**WHAT IS ASKED:** Reproduce the material word for word; the images stay out. Use JSON: a list with one string for each line that is not empty.
►
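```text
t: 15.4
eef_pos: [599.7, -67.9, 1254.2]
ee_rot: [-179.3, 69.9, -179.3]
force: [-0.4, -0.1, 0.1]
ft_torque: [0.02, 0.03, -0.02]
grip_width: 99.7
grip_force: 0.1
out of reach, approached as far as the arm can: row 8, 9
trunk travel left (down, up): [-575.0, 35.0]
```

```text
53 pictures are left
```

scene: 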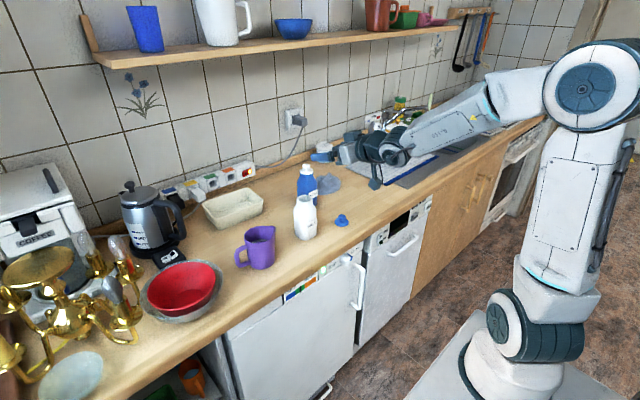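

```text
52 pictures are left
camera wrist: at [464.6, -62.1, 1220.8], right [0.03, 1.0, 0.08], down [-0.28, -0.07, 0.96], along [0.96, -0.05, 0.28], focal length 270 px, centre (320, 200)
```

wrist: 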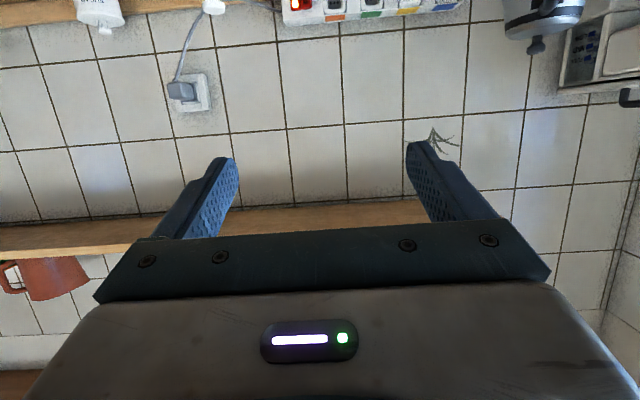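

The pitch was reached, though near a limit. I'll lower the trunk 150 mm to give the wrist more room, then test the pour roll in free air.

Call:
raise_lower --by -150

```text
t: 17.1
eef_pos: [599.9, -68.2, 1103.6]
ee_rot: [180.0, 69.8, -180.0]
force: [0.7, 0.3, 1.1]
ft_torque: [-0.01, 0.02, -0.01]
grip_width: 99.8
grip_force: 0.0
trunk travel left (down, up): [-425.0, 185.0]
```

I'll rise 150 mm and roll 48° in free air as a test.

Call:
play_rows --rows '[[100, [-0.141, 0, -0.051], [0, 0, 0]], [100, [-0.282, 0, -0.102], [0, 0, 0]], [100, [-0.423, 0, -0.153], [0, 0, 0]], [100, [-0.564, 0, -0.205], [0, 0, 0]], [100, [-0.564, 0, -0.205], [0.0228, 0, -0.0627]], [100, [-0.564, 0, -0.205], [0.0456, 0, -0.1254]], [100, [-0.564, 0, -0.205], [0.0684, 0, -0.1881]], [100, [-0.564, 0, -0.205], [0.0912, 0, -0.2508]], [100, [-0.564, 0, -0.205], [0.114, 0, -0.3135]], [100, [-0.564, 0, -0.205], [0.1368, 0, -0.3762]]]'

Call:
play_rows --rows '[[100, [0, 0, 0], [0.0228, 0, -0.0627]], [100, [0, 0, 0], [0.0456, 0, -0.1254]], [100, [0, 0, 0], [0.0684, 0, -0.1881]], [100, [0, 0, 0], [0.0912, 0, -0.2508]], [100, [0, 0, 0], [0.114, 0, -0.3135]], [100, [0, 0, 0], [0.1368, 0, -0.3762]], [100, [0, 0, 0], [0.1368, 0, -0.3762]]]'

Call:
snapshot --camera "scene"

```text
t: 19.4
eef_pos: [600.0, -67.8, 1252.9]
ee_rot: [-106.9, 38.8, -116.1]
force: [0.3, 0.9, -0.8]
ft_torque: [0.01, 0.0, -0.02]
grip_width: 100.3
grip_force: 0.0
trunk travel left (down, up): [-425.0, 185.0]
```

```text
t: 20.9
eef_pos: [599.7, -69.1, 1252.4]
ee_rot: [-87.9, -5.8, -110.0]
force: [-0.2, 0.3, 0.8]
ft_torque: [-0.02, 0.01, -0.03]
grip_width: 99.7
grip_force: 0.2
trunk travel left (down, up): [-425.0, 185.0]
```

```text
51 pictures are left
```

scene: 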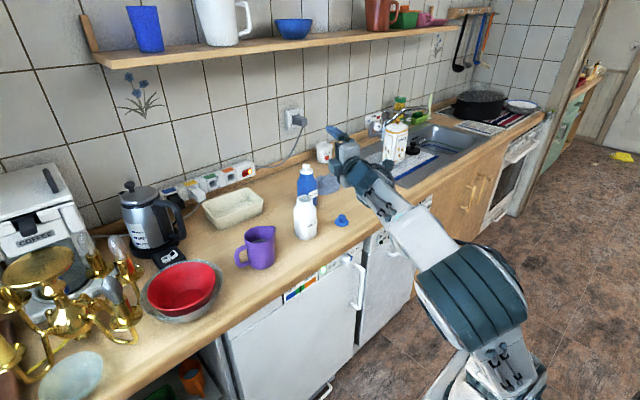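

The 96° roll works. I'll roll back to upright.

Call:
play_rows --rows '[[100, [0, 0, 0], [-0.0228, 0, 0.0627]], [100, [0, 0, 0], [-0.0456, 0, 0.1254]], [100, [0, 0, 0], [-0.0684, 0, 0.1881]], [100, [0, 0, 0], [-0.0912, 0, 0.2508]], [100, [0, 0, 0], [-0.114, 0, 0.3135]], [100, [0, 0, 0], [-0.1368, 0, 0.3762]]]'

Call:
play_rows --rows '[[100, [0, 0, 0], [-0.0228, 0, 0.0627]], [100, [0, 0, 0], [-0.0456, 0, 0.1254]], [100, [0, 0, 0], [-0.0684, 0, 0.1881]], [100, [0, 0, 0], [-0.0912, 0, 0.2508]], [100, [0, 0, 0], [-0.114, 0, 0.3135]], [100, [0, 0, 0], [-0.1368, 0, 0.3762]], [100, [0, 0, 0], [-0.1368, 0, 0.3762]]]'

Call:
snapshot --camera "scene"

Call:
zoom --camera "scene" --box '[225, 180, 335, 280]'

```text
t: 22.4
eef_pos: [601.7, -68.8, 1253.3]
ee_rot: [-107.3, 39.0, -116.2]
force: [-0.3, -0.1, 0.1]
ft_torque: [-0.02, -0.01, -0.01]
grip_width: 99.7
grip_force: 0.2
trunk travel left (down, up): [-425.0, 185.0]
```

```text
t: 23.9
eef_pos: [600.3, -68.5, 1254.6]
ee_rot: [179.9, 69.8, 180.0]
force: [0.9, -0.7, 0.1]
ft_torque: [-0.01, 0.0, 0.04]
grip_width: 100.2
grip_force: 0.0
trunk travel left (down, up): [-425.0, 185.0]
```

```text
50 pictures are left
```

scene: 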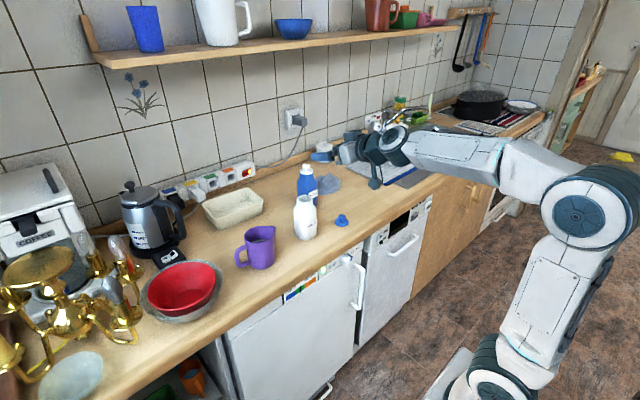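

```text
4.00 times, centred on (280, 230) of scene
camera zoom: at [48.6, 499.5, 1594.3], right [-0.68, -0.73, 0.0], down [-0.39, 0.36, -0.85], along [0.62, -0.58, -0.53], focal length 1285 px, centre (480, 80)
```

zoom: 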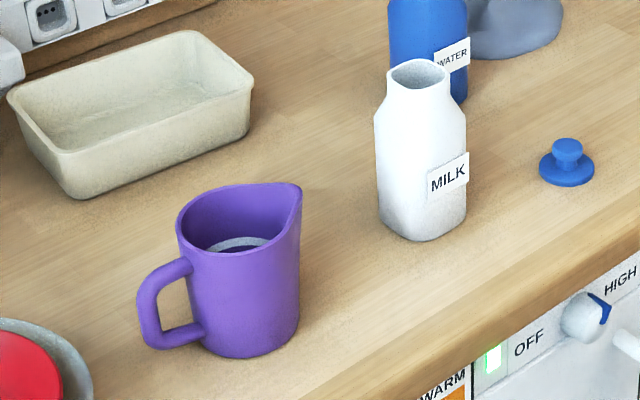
◄
**ANSWER BELOW:**
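[
  "```text",
  "t: 15.4",
  "eef_pos: [599.7, -67.9, 1254.2]",
  "ee_rot: [-179.3, 69.9, -179.3]",
  "force: [-0.4, -0.1, 0.1]",
  "ft_torque: [0.02, 0.03, -0.02]",
  "grip_width: 99.7",
  "grip_force: 0.1",
  "out of reach, approached as far as the arm can: row 8, 9",
  "trunk travel left (down, up): [-575.0, 35.0]",
  "```",
  "```text",
  "53 pictures are left",
  "```",
  "scene: ",
  "```text",
  "52 pictures are left",
  "camera wrist: at [464.6, -62.1, 1220.8], right [0.03, 1.0, 0.08], down [-0.28, -0.07, 0.96], along [0.96, -0.05, 0.28], focal length 270 px, centre (320, 200)",
  "```",
  "wrist: ",
  "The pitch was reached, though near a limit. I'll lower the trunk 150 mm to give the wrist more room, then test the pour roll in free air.",
  "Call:",
  "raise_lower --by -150",
  "```text",
  "t: 17.1",
  "eef_pos: [599.9, -68.2, 1103.6]",
  "ee_rot: [180.0, 69.8, -180.0]",
  "force: [0.7, 0.3, 1.1]",
  "ft_torque: [-0.01, 0.02, -0.01]",
  "grip_width: 99.8",
  "grip_force: 0.0",
  "trunk travel left (down, up): [-425.0, 185.0]",
  "```",
  "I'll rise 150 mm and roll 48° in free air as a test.",
  "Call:",
  "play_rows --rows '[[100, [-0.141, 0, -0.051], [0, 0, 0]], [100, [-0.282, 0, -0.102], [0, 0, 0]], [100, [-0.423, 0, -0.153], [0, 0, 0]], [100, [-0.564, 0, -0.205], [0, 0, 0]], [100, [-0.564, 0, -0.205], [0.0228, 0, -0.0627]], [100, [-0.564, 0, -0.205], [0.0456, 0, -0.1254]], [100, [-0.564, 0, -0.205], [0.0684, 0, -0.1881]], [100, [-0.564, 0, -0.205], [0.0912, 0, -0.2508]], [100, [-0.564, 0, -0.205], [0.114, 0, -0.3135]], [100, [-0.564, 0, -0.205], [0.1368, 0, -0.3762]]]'",
  "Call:",
  "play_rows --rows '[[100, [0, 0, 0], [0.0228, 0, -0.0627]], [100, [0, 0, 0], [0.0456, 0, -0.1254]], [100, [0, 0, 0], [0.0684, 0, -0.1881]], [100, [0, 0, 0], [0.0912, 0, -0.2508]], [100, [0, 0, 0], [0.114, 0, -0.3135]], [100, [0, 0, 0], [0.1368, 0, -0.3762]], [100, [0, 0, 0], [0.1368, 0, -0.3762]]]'",
  "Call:",
  "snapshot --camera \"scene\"",
  "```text",
  "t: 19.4",
  "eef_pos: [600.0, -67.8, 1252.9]",
  "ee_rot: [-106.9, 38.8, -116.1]",
  "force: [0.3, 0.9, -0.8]",
  "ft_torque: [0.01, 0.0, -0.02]",
  "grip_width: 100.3",
  "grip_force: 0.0",
  "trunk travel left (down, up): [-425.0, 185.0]",
  "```",
  "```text",
  "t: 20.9",
  "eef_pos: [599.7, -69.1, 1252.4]",
  "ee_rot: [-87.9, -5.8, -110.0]",
  "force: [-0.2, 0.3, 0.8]",
  "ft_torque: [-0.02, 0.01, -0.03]",
  "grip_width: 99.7",
  "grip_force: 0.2",
  "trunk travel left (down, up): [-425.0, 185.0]",
  "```",
  "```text",
  "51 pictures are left",
  "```",
  "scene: ",
  "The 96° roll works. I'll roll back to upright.",
  "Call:",
  "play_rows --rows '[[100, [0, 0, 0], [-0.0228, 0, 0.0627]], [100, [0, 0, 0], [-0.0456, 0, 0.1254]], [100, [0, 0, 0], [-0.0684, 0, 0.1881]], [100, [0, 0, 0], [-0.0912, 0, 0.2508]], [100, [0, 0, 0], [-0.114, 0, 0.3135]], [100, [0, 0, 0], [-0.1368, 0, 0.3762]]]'",
  "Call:",
  "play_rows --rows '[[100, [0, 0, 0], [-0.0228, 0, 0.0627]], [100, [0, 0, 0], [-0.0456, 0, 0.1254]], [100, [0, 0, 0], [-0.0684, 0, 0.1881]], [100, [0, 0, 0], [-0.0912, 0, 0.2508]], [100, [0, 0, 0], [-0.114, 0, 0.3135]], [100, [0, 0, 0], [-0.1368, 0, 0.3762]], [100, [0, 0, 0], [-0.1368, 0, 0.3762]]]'",
  "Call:",
  "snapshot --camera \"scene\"",
  "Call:",
  "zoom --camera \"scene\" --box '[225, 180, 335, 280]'",
  "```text",
  "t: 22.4",
  "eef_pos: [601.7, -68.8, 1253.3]",
  "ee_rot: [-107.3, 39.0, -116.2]",
  "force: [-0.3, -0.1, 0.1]",
  "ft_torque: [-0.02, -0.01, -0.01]",
  "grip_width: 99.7",
  "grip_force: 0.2",
  "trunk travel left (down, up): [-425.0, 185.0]",
  "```",
  "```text",
  "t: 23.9",
  "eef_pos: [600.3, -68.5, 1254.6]",
  "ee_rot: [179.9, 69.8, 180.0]",
  "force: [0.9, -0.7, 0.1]",
  "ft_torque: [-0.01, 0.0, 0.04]",
  "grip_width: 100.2",
  "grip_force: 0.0",
  "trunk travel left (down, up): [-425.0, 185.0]",
  "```",
  "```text",
  "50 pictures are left",
  "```",
  "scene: ",
  "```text",
  "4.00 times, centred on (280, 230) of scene",
  "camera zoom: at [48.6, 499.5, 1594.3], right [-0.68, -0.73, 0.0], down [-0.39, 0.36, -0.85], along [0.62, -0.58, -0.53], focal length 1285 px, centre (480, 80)",
  "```",
  "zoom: "
]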